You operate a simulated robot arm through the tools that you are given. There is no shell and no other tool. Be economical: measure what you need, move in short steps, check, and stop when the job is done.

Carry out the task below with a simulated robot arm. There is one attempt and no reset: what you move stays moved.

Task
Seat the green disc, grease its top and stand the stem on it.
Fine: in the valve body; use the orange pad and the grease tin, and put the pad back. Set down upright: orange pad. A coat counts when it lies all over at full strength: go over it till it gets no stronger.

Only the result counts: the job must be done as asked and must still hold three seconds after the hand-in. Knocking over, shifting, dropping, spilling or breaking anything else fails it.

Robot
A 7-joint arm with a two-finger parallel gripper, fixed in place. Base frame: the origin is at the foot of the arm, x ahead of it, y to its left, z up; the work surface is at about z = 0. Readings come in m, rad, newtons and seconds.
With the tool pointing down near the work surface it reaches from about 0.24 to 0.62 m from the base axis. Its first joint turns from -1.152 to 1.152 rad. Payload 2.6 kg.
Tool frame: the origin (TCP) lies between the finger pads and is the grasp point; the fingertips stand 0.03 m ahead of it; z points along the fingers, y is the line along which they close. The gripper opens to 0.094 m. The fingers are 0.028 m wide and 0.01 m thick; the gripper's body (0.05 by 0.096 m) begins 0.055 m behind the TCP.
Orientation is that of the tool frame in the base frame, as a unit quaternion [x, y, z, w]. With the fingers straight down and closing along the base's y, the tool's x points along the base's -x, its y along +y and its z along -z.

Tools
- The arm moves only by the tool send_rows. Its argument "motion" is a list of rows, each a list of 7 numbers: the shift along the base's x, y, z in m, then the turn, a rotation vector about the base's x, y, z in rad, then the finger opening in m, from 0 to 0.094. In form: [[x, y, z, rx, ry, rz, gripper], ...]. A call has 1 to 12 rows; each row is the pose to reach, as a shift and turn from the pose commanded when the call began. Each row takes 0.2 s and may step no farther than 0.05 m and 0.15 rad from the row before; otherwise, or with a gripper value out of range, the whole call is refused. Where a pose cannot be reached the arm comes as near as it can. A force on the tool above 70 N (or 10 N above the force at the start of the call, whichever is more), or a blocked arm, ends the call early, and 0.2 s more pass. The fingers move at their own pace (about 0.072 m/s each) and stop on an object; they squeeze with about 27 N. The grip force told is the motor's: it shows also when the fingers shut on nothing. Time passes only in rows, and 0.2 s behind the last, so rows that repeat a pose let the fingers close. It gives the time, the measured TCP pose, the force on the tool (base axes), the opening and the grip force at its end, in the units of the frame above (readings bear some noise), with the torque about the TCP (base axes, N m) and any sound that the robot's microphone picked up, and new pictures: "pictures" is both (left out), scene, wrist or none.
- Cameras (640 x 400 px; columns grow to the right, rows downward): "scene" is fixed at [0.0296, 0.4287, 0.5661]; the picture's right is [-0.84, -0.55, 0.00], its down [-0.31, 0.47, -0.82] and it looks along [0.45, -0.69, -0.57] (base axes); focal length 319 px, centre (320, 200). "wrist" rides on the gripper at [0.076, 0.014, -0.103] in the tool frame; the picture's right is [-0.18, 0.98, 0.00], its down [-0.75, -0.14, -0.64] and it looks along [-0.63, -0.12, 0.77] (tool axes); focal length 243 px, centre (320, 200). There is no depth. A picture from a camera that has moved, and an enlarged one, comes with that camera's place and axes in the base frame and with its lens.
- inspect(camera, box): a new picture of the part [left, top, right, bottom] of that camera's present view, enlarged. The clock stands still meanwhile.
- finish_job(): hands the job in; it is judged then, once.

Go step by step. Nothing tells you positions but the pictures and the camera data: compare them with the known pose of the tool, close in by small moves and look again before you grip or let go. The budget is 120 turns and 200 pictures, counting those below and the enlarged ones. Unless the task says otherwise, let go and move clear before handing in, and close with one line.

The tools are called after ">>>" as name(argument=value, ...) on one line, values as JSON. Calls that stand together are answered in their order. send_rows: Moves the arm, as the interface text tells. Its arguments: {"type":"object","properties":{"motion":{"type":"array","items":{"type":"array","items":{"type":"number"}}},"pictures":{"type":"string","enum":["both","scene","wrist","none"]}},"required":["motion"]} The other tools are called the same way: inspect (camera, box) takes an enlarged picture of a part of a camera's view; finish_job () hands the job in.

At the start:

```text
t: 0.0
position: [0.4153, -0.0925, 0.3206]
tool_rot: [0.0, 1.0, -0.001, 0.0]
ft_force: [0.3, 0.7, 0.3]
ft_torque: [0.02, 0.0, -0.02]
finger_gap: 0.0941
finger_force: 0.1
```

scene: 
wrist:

************

◆ TASK TO COMPLETE:
Your task is to transcribe the listing above in full, exactly as given.

◆ WRITTEN ANSWER:
You operate a simulated robot arm through the tools that you are given. There is no shell and no other tool. Be economical: measure what you need, move in short steps, check, and stop when the job is done.

Carry out the task below with a simulated robot arm. There is one attempt and no reset: what you move stays moved.

Task
Seat the green disc, grease its top and stand the stem on it.
Fine: in the valve body; use the orange pad and the grease tin, and put the pad back. Set down upright: orange pad. A coat counts when it lies all over at full strength: go over it till it gets no stronger.

Only the result counts: the job must be done as asked and must still hold three seconds after the hand-in. Knocking over, shifting, dropping, spilling or breaking anything else fails it.

Robot
A 7-joint arm with a two-finger parallel gripper, fixed in place. Base frame: the origin is at the foot of the arm, x ahead of it, y to its left, z up; the work surface is at about z = 0. Readings come in m, rad, newtons and seconds.
With the tool pointing down near the work surface it reaches from about 0.24 to 0.62 m from the base axis. Its first joint turns from -1.152 to 1.152 rad. Payload 2.6 kg.
Tool frame: the origin (TCP) lies between the finger pads and is the grasp point; the fingertips stand 0.03 m ahead of it; z points along the fingers, y is the line along which they close. The gripper opens to 0.094 m. The fingers are 0.028 m wide and 0.01 m thick; the gripper's body (0.05 by 0.096 m) begins 0.055 m behind the TCP.
Orientation is that of the tool frame in the base frame, as a unit quaternion [x, y, z, w]. With the fingers straight down and closing along the base's y, the tool's x points along the base's -x, its y along +y and its z along -z.

Tools
- The arm moves only by the tool send_rows. Its argument "motion" is a list of rows, each a list of 7 numbers: the shift along the base's x, y, z in m, then the turn, a rotation vector about the base's x, y, z in rad, then the finger opening in m, from 0 to 0.094. In form: [[x, y, z, rx, ry, rz, gripper], ...]. A call has 1 to 12 rows; each row is the pose to reach, as a shift and turn from the pose commanded when the call began. Each row takes 0.2 s and may step no farther than 0.05 m and 0.15 rad from the row before; otherwise, or with a gripper value out of range, the whole call is refused. Where a pose cannot be reached the arm comes as near as it can. A force on the tool above 70 N (or 10 N above the force at the start of the call, whichever is more), or a blocked arm, ends the call early, and 0.2 s more pass. The fingers move at their own pace (about 0.072 m/s each) and stop on an object; they squeeze with about 27 N. The grip force told is the motor's: it shows also when the fingers shut on nothing. Time passes only in rows, and 0.2 s behind the last, so rows that repeat a pose let the fingers close. It gives the time, the measured TCP pose, the force on the tool (base axes), the opening and the grip force at its end, in the units of the frame above (readings bear some noise), with the torque about the TCP (base axes, N m) and any sound that the robot's microphone picked up, and new pictures: "pictures" is both (left out), scene, wrist or none.
- Cameras (640 x 400 px; columns grow to the right, rows downward): "scene" is fixed at [0.0296, 0.4287, 0.5661]; the picture's right is [-0.84, -0.55, 0.00], its down [-0.31, 0.47, -0.82] and it looks along [0.45, -0.69, -0.57] (base axes); focal length 319 px, centre (320, 200). "wrist" rides on the gripper at [0.076, 0.014, -0.103] in the tool frame; the picture's right is [-0.18, 0.98, 0.00], its down [-0.75, -0.14, -0.64] and it looks along [-0.63, -0.12, 0.77] (tool axes); focal length 243 px, centre (320, 200). There is no depth. A picture from a camera that has moved, and an enlarged one, comes with that camera's place and axes in the base frame and with its lens.
- inspect(camera, box): a new picture of the part [left, top, right, bottom] of that camera's present view, enlarged. The clock stands still meanwhile.
- finish_job(): hands the job in; it is judged then, once.

Go step by step. Nothing tells you positions but the pictures and the camera data: compare them with the known pose of the tool, close in by small moves and look again before you grip or let go. The budget is 120 turns and 200 pictures, counting those below and the enlarged ones. Unless the task says otherwise, let go and move clear before handing in, and close with one line.

The tools are called after ">>>" as name(argument=value, ...) on one line, values as JSON. Calls that stand together are answered in their order. send_rows: Moves the arm, as the interface text tells. Its arguments: {"type":"object","properties":{"motion":{"type":"array","items":{"type":"array","items":{"type":"number"}}},"pictures":{"type":"string","enum":["both","scene","wrist","none"]}},"required":["motion"]} The other tools are called the same way: inspect (camera, box) takes an enlarged picture of a part of a camera's view; finish_job () hands the job in.

At the start:

```text
t: 0.0
position: [0.4153, -0.0925, 0.3206]
tool_rot: [0.0, 1.0, -0.001, 0.0]
ft_force: [0.3, 0.7, 0.3]
ft_torque: [0.02, 0.0, -0.02]
finger_gap: 0.0941
finger_force: 0.1
```

scene: 
wrist:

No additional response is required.